PLAN 9 FROM OUTER SPACE -- Movie Review by Jason Hernandez

(Welcome to guest reviewer Jason Hernandez as he gives us his thoughts on this Ed Wood classic!)

If you're a fan of classic American trash, you've got PLAN 9 FROM OUTER SPACE (1959) in your blood.

Maybe it's not your favorite movie. Maybe you've never even seen the whole thing, but you at least know the trivia and the famous lines and you can identify it from a single frame.

It's folklore at this point. Its cheap sets—that patio by the cemetery, that shitty airplane cockpit—are iconic. Its simple props and costumes deserve to be in a museum (though they probably ended up in the garbage).

Burned into your memory are moments like heavyweight wrestler Tor Johnson struggling to rise from his grave, no-waisted Vampira glaring aloofly into the camera, the chiropractor who stands in for the recently deceased Bela Lugosi behind a raised cape, the cops bantering in the graveyard, flying saucers dangling from strings over Hollywood and Criswell's stern introduction.

It's one of the top freaky roadside attractions on film history's long highway and a sci-fi/horror good time made by one of the movies' great misfits and you're a little cooler just for giving it a chance at all.

You're even more cool if you don't laugh all of the way through it. Yes, its blunders are legendary. Yes, its acting is atrocious. Yes, writer/director Wood cuts budgetary corners all over the place and writes dialogue so earnestly awkward that no parody tops it.

But how about a salute for how thunderously unique it all is, too? More than any other movie, Plan 9 From Outer Space has taught film fans the value of so-called "bad taste" and how clumsy artifacts can have an infinitely greater pull on the imagination than a slick piece of polished product could ever manage.

REEFER MADNESS has kitsch for days, but it's got no heart and no mystery. It's not fascinating. PINK FLAMINGOS is one of the funniest film comedies ever made, but it's also an art project from filmmakers who saw the bad reviews coming, for whom irony is second nature and who often made a joke out of their limited production values.

Compared to them, Ed Wood is a true wild man of Borneo. He was just a movie fan who wanted to make some screen chills and thrills with Bela Lugosi and who scrambled hard to get it done. He made 'em with more enthusiasm than talent and more love than money—and in his lifetime got more pain than glory for his trouble.

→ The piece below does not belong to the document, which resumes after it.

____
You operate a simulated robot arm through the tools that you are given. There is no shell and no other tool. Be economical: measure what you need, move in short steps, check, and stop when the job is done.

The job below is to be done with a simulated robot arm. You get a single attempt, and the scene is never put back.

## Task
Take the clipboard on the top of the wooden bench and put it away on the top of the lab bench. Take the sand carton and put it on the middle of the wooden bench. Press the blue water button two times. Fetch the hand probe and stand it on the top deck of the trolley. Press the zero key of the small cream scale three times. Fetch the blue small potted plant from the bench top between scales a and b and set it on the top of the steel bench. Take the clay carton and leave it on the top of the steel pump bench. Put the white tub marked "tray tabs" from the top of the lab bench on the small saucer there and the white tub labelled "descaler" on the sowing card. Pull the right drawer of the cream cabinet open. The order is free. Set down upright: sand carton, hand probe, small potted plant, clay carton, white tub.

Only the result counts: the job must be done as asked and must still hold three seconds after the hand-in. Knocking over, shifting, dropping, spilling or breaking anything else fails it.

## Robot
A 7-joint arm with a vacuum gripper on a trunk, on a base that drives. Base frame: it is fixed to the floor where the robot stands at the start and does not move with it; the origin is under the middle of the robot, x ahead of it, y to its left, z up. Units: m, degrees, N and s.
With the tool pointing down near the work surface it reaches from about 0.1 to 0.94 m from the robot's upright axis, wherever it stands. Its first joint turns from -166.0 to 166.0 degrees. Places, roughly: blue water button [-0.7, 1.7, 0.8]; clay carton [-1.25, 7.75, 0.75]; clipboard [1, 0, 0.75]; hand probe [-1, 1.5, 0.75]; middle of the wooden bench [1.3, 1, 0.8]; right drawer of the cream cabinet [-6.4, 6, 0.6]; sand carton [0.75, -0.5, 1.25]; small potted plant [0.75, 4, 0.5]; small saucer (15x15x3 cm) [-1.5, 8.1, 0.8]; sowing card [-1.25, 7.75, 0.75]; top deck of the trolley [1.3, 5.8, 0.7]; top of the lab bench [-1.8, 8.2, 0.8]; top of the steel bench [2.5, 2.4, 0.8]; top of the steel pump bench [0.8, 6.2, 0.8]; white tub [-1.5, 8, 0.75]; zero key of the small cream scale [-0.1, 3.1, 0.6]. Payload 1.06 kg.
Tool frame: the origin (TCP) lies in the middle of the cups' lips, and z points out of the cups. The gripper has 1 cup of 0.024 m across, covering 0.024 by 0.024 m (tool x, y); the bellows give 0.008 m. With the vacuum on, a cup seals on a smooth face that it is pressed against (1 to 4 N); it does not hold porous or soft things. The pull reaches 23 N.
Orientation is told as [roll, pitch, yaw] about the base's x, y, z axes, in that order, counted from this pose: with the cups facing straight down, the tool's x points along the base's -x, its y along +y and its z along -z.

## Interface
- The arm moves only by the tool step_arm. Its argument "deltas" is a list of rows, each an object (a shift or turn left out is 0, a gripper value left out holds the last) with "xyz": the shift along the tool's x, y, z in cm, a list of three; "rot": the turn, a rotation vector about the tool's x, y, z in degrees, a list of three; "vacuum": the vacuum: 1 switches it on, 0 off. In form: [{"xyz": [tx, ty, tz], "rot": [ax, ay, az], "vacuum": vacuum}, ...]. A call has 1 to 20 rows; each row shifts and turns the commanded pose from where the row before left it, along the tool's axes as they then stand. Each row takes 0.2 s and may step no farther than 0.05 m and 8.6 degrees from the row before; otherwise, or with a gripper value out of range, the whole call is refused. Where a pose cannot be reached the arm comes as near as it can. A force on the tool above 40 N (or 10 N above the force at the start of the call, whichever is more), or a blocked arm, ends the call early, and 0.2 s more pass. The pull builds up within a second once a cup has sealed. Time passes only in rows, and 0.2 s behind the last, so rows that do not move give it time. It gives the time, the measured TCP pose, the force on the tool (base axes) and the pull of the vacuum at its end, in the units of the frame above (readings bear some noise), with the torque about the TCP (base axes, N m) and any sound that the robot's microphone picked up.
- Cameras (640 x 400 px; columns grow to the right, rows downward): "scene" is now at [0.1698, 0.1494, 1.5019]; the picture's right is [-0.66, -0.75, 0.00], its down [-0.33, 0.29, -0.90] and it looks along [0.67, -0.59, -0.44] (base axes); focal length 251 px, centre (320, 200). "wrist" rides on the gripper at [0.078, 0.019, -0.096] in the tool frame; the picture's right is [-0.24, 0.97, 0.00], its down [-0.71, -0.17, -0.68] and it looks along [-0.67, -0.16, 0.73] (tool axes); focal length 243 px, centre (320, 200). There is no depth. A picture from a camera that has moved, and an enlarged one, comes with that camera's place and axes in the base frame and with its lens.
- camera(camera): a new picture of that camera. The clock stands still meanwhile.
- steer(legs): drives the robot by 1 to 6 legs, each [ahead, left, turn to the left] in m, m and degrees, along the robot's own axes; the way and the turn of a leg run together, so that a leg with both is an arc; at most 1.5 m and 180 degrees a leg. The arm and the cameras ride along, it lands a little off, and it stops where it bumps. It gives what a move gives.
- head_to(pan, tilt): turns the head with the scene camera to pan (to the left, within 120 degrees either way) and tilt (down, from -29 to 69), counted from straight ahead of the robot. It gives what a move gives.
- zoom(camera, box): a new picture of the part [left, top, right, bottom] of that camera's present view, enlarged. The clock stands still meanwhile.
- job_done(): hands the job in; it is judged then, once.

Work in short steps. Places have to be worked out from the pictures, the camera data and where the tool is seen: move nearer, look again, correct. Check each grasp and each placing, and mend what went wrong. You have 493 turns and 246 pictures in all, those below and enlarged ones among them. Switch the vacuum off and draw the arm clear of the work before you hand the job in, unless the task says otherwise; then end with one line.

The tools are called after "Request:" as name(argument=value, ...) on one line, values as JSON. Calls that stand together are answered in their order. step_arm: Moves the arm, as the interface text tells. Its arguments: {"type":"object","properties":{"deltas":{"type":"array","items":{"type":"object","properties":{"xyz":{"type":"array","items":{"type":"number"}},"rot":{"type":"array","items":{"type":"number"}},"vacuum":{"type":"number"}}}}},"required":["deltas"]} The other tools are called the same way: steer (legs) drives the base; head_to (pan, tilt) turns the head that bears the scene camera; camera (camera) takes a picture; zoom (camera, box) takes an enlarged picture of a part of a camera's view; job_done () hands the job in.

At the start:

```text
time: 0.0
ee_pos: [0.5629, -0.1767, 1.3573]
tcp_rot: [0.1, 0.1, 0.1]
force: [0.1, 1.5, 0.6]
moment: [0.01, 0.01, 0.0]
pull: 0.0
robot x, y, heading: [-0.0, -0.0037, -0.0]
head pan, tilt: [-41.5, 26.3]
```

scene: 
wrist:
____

GLEN OR GLENDA? is his personal film while PLAN 9 FROM OUTER SPACE is his genre peak produced under the kind of duress that would have made a less driven director give up. It's a movie that hangs out in cemeteries, digs into goverment UFO conspiracy and holds up sixty years later as exotic.

Aliens landed in Hollywood in the 1950s. See Ed Wood's whole filmography for proof.